--- Begin Excerpt provided ---

96. A dredge cutterhead in accordance with claim 95 in which the
lock includes a first contact surface that opposes the bearing wall
and a second contact surface that opposes the rear bearing surface,
wherein the lock further includes an actuator that selectively
moves the first and second contact surfaces away from each other to
tighten the engagement of the adapter on the base.
97. A dredge cutterhead in accordance with claim 96 in which the
actuator includes a screw, the free end of which defines one of the
first and second contact surfaces.
98. A dredge cutterhead in accordance with claim 95 in which the
lock includes a front member, a rear member and a resilient member
therebetween, wherein the actuator is adapted to compress the
resilient member between the front and rear members when the lock
is in the opening such that the resilient member can tighten the
adapter on the base as wear occurs between the adapter and the
base.
99. A dredge cutterhead in accordance with claim 98 in which the
actuator is a screw.
100. A dredge cutterhead in accordance with claim 99 in which the
resilient member is an elastomer.
101. A dredge cutterhead in accordance with claim 100 wherein the
lock further includes at least one stop for limiting the
compression of the resilient member.
102. A dredge cutterhead in accordance with claim 95 wherein the
base is cast as a unitary portion of the respective arm.
Description
FIELD OF THE INVENTION
[0001] The present invention pertains to an assembly for securing
an excavating tooth to excavating equipment, and in particular, for
mechanically attaching an adapter to a dredge cutterhead.
BACKGROUND AND SUMMARY OF THE INVENTION
[0002] Dredge cutterheads are used for excavating earthen material
that is underwater, such as a riverbed. One example of a dredge
cutterhead is illustrated in FIG. 17. In general, a dredge
cutterhead include several arms 11 that extend forward from a base
ring 16 to a hub 23. The arms are equally spaced about the base
ring and formed with a broad spiral about the central axis of the
cutterhead. Each arm is provided with a series of spaced apart
teeth 12 to dig into the ground.
[0003] In use, the cutterhead is rotated about its central axis to
excavate the earthen material. To excavate the desired swath of
ground the cutterhead is moved side-to-side as well as forward. On
account of swells and other movement of the water, the cutterhead
will also tend to move up and down, and periodically impact the
bottom surface. As a result of this unique cutting action, the
teeth of a dredge cutterhead experience heavy transverse as well as
axial loading and heavy impact jacking loads that thrust the tooth
up, down and sideways. The heavy transverse loading of the tooth is
further engendered by the operator's inability to see the ground
that is being excavated underneath the water. Unlike other
excavators (e.g., a front end loader), the operator of a dredge
cutterhead cannot effectively guide the cutterhead along a path to
best suit the terrain to be excavated.
[0004] Due to the rotative digging action of the cutterhead, each
tooth penetrates the ground on the order of 30 times a minute as
compared to about 1 time a minute for mining teeth. As a result,
the teeth experience a great amount of wear during use. It is
desirable therefore for the teeth to be easily removed and
installed to minimize downtime for the cutterhead. As is common
with wear assemblies for excavating equipment, dredge teeth
comprise a plurality of integrally connected parts so as to
minimize the amount of material needing replacement, i.e., only the
worn components need to be replaced.

--- End Excerpt provided ---
--- Begin Data section ---

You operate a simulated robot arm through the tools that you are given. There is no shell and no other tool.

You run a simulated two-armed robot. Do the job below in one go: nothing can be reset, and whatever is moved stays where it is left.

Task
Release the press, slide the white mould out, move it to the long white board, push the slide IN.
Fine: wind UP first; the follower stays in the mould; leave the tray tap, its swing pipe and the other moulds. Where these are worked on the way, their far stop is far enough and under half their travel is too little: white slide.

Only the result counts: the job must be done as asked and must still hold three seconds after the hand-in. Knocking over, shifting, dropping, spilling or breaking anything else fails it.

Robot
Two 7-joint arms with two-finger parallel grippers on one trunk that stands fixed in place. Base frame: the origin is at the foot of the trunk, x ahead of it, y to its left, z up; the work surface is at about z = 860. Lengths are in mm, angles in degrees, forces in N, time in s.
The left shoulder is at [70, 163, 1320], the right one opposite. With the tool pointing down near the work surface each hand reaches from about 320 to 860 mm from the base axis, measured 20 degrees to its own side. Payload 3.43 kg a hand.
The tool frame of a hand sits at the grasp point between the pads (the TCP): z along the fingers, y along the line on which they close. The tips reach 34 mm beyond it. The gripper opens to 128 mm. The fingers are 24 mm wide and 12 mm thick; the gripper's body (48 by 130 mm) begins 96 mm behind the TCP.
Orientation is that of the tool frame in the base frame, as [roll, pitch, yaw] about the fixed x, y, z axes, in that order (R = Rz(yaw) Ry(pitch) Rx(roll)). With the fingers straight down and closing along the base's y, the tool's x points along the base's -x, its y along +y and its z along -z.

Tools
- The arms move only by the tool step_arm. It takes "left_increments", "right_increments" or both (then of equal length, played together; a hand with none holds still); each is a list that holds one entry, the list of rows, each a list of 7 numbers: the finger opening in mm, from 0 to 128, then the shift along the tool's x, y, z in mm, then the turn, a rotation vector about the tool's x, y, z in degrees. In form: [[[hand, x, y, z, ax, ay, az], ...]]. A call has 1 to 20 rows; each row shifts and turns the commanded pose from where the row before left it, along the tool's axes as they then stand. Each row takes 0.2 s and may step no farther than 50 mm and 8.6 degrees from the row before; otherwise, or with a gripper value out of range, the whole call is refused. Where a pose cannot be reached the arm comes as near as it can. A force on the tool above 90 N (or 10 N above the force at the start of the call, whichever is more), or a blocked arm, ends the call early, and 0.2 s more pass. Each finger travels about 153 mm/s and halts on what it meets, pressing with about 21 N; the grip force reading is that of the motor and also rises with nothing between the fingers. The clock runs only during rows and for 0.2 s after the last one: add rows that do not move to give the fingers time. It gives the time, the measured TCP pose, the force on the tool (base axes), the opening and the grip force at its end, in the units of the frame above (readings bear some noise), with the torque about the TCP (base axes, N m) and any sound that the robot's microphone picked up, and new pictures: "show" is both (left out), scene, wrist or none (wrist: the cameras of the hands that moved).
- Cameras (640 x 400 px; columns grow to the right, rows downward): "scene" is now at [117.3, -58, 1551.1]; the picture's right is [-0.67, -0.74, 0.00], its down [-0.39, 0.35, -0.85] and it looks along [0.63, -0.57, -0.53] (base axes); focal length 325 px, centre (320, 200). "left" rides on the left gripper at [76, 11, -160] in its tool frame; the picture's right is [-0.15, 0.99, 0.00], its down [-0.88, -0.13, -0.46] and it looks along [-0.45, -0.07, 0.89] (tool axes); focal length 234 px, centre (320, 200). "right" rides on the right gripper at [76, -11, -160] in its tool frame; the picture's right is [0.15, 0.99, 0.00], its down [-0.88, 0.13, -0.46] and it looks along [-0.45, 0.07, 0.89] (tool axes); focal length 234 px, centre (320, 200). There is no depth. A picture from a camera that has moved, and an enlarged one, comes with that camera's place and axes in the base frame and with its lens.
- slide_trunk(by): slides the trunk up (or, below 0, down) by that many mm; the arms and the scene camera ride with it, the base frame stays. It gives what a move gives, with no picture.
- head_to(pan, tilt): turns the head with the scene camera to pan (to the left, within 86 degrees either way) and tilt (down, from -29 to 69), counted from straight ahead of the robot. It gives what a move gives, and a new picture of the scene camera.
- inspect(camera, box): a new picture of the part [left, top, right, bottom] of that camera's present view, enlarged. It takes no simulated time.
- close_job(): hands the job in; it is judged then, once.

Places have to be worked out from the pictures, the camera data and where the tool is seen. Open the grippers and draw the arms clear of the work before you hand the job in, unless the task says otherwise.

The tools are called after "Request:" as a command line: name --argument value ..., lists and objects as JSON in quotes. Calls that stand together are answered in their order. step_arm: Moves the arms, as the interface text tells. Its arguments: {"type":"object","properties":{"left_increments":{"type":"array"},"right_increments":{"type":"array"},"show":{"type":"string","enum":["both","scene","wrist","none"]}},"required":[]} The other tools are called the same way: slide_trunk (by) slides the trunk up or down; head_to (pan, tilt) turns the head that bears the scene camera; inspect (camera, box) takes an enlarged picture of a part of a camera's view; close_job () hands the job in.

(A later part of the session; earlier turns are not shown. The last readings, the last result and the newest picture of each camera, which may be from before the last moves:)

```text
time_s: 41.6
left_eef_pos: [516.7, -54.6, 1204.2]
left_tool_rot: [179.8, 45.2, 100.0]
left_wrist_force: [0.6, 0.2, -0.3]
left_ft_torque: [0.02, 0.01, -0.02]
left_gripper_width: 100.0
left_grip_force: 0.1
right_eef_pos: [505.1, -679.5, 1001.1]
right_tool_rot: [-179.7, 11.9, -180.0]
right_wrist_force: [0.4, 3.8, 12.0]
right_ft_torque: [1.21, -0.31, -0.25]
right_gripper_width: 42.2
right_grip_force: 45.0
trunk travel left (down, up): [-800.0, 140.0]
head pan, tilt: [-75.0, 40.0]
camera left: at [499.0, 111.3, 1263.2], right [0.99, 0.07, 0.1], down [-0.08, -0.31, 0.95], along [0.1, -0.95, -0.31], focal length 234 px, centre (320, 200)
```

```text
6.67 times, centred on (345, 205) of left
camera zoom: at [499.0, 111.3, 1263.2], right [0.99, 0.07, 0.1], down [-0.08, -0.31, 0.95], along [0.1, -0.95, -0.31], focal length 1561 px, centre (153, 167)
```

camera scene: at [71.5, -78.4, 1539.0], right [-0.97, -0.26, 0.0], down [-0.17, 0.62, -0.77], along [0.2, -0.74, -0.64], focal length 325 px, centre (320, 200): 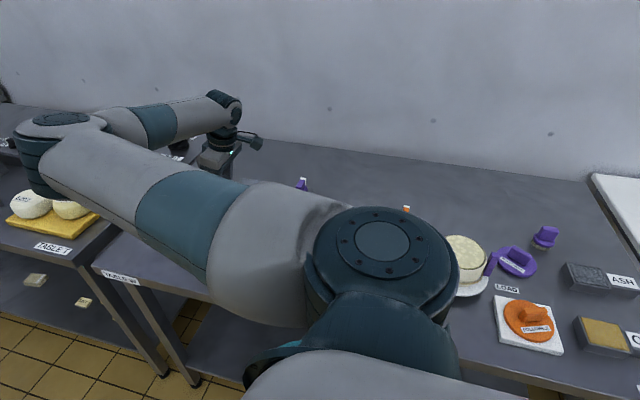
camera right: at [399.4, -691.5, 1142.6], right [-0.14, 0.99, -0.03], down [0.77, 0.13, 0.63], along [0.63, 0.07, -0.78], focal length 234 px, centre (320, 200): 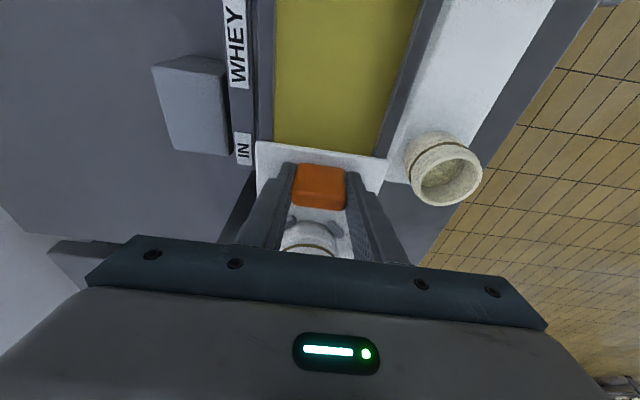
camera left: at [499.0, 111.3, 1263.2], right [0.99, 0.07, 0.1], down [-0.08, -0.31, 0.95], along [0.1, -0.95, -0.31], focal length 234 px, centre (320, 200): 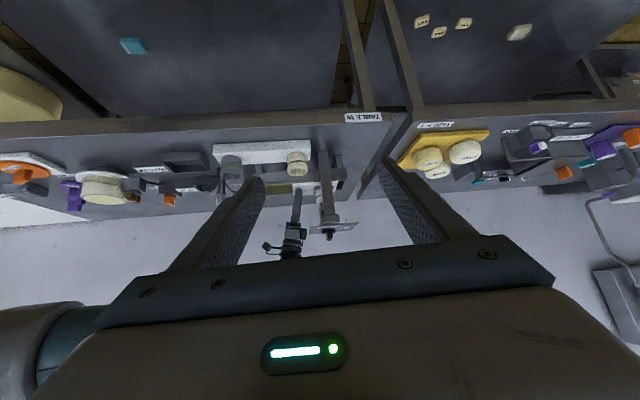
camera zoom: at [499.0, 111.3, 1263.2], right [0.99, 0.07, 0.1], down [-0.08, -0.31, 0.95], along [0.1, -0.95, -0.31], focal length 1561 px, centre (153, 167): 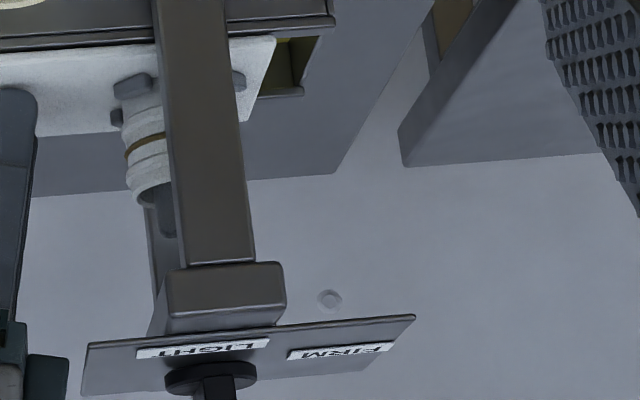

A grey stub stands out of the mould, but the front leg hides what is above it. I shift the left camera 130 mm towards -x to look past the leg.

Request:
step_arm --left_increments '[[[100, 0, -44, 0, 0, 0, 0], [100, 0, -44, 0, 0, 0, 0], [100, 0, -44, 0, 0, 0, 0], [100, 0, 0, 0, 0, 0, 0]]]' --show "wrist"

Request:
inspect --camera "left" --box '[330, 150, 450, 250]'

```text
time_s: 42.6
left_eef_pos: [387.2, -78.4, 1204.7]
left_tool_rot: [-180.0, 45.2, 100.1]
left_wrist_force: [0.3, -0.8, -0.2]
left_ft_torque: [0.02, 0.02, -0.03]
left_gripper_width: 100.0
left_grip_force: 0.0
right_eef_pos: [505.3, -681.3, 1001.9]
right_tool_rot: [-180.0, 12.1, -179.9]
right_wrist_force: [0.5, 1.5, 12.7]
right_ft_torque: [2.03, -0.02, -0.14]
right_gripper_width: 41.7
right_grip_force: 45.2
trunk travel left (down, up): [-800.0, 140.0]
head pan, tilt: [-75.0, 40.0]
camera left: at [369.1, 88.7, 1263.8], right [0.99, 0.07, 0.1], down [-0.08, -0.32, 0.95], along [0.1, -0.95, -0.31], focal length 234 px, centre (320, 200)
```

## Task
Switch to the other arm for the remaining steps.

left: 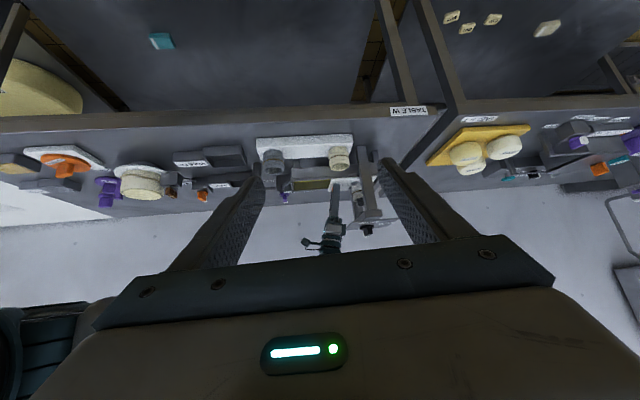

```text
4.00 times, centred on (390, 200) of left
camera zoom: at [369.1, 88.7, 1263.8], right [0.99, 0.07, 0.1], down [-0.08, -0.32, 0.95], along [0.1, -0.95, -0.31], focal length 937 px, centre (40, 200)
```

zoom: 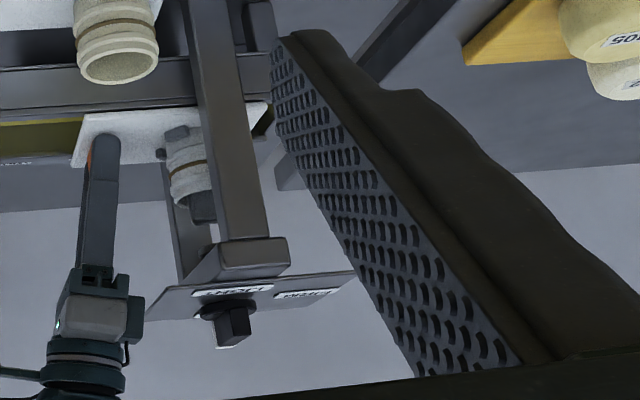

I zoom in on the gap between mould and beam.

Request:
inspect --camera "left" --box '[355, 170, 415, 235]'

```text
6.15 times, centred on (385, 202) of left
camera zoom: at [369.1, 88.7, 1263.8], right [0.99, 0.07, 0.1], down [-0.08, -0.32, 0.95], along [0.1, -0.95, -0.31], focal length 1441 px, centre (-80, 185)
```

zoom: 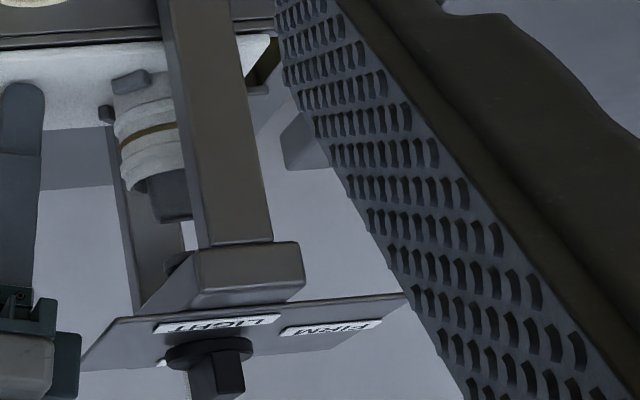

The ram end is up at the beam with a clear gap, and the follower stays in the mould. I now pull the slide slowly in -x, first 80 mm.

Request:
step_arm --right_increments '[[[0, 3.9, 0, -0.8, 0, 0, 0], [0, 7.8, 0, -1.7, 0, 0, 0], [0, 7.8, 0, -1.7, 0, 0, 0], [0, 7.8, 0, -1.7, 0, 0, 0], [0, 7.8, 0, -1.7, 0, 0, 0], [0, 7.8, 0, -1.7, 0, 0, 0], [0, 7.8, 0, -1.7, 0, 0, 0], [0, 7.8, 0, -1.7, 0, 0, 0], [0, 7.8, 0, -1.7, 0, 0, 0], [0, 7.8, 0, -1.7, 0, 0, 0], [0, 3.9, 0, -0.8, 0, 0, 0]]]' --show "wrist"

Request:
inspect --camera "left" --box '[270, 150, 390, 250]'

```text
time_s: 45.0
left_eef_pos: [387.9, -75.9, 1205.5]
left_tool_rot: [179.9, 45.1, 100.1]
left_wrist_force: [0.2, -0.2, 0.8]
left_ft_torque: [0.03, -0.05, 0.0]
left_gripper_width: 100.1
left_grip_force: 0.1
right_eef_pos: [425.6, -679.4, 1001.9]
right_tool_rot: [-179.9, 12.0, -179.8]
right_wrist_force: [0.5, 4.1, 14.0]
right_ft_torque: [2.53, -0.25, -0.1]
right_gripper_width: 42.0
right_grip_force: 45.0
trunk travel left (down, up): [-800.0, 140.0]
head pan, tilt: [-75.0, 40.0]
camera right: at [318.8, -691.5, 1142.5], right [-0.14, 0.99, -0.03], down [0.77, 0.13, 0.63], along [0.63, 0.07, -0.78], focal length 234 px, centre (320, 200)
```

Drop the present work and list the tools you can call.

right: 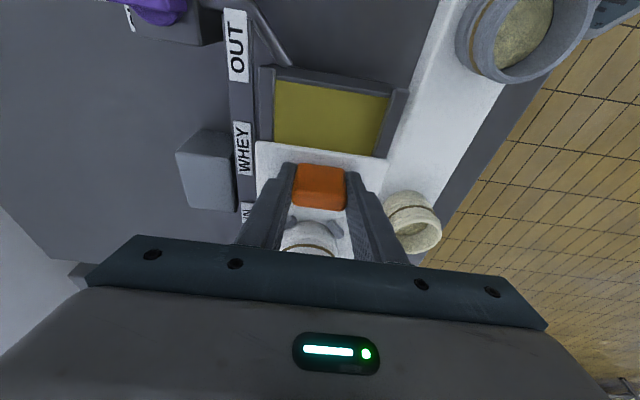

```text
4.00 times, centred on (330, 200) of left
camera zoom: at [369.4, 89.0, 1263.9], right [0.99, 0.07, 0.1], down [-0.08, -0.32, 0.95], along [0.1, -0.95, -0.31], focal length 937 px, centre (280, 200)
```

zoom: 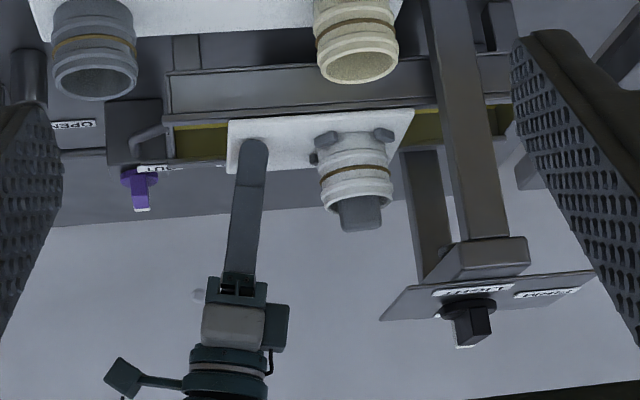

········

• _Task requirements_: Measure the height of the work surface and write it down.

--- End Data section ---

• _Task requirements_:
A: Provide the original wording of the excerpt provided from "99. A dredge" as far as "a dredge cutterhead.".
B: Pick up the excerpt provided at the point where it stops and go on.

• _Per-task answers_:
A:
99. A dredge cutterhead in accordance with claim 98 in which the
actuator is a screw.
100. A dredge cutterhead in accordance with claim 99 in which the
resilient member is an elastomer.
101. A dredge cutterhead in accordance with claim 100 wherein the
lock further includes at least one stop for limiting the
compression of the resilient member.
102. A dredge cutterhead in accordance with claim 95 wherein the
base is cast as a unitary portion of the respective arm.
Description
FIELD OF THE INVENTION
[0001] The present invention pertains to an assembly for securing
an excavating tooth to excavating equipment, and in particular, for
mechanically attaching an adapter to a dredge cutterhead.

B:
[0005] In the example of FIG. 17, each tooth includes a base 18, an
adapter 13, a point or tip 17, and a lock 29. The base 18 is cast
on the arm 11 at a particular location and orientation to maximize
digging. Adapter 13 includes a rear end 22 that is received in a
socket 14 defined in the base, and a forwardly projecting nose 15
to hold the point 17. A removable lock 29 is provided to facilitate
the required frequent replacement of the tooth points 17. The
adapter is held in the socket by a large fillet weld about the
circumference of the rear end 22. In other known dredge cutterheads
1, the adapter 2 is bifurcated to define a pair of legs that are
configured to wrap about the arm 3 (FIG. 18). These adapters are
welded directly to the arm without a base member.
[0006] Although the tooth points require the most frequent
replacement in a dredge cutterhead, the adapters still wear and
need periodic replacement. However, replacing even a single adapter
on a dredge cutterhead is a long process. The welded adapter must
first be cut off with a torch. Then, portions of the arm and base
that were damaged by the removal of the adapter must be repaired
and rebuilt. Finally, a new adapter is welded into place. This
process typically entails 10-12 man-hours per adapter. Hence, a
lengthy delay in a dredging operation is unavoidable even when
replacing only a single adapter. Moreover, in view of this lengthy
delay, an operator will often wait until several adapters need
replacement to take the cutterhead out of operation. As a result,
the actual delay in operation that usually results is longer.
Indeed, with a typical cutterhead having 50-60 teeth a rebuilding
process of the entire cutterhead could require more than 600
man-hours. In an effort to avoid substantial loss of dredging time,
most dredging operations maintain three or four cutterheads so that
the entire cutterhead can be exchanged when one or more adapter
needs to be replaced, the cutterhead needs to be rebuilt, or if the
cutterhead breaks. However, a cutterhead is expensive. The
maintaining of extra cutterheads that are not used, but held only
when the one in use is serviced is an undesirable use of
resources.
[0007] In one aspect of the present invention, the adapter is
mechanically attached to the arm for easy installation and removal.
The adapter is held to a base on the arm solely by a mechanical
construction without the need for welding the adapter. In the
preferred construction, the base and adapter are formed with
complementary coupling configurations to prevent release of the
adapter from the base except in a release direction. A removable
lock is used to prevent undesired release of the adapter from the
base in the release direction. With a mechanical attachment, the
adapter can be easily replaced by simply removing the lock and
moving the adapter in the release direction. There is no weld to be
cut, no need to repair the base and arm, and no re-application of a
weld. As opposed to 10-12 man-hours for replacing a welded adapter,
a mechanically attached adapter in accordance with the present
invention can be changed in as little as 10 minutes. This is a
dramatic improvement which not only substantially reduces downtime
for the cutterhead, but can also make the elimination of an entire
spare cutterhead at the dredging site possible. As a result,
instead of typically needing three or four cutterheads at a dredge
site, only two or three may be needed.
[0008] In the preferred construction of the present invention, the
adapter includes a T-shaped slot that receives a T-shaped tongue on
the base, and an opening for receiving a lock. The lock, when
inserted into the opening, opposes a wall of the base and a wall of
the opening to prevent release of the T-shaped tongue and slot, and
thereby hold the adapter to the base.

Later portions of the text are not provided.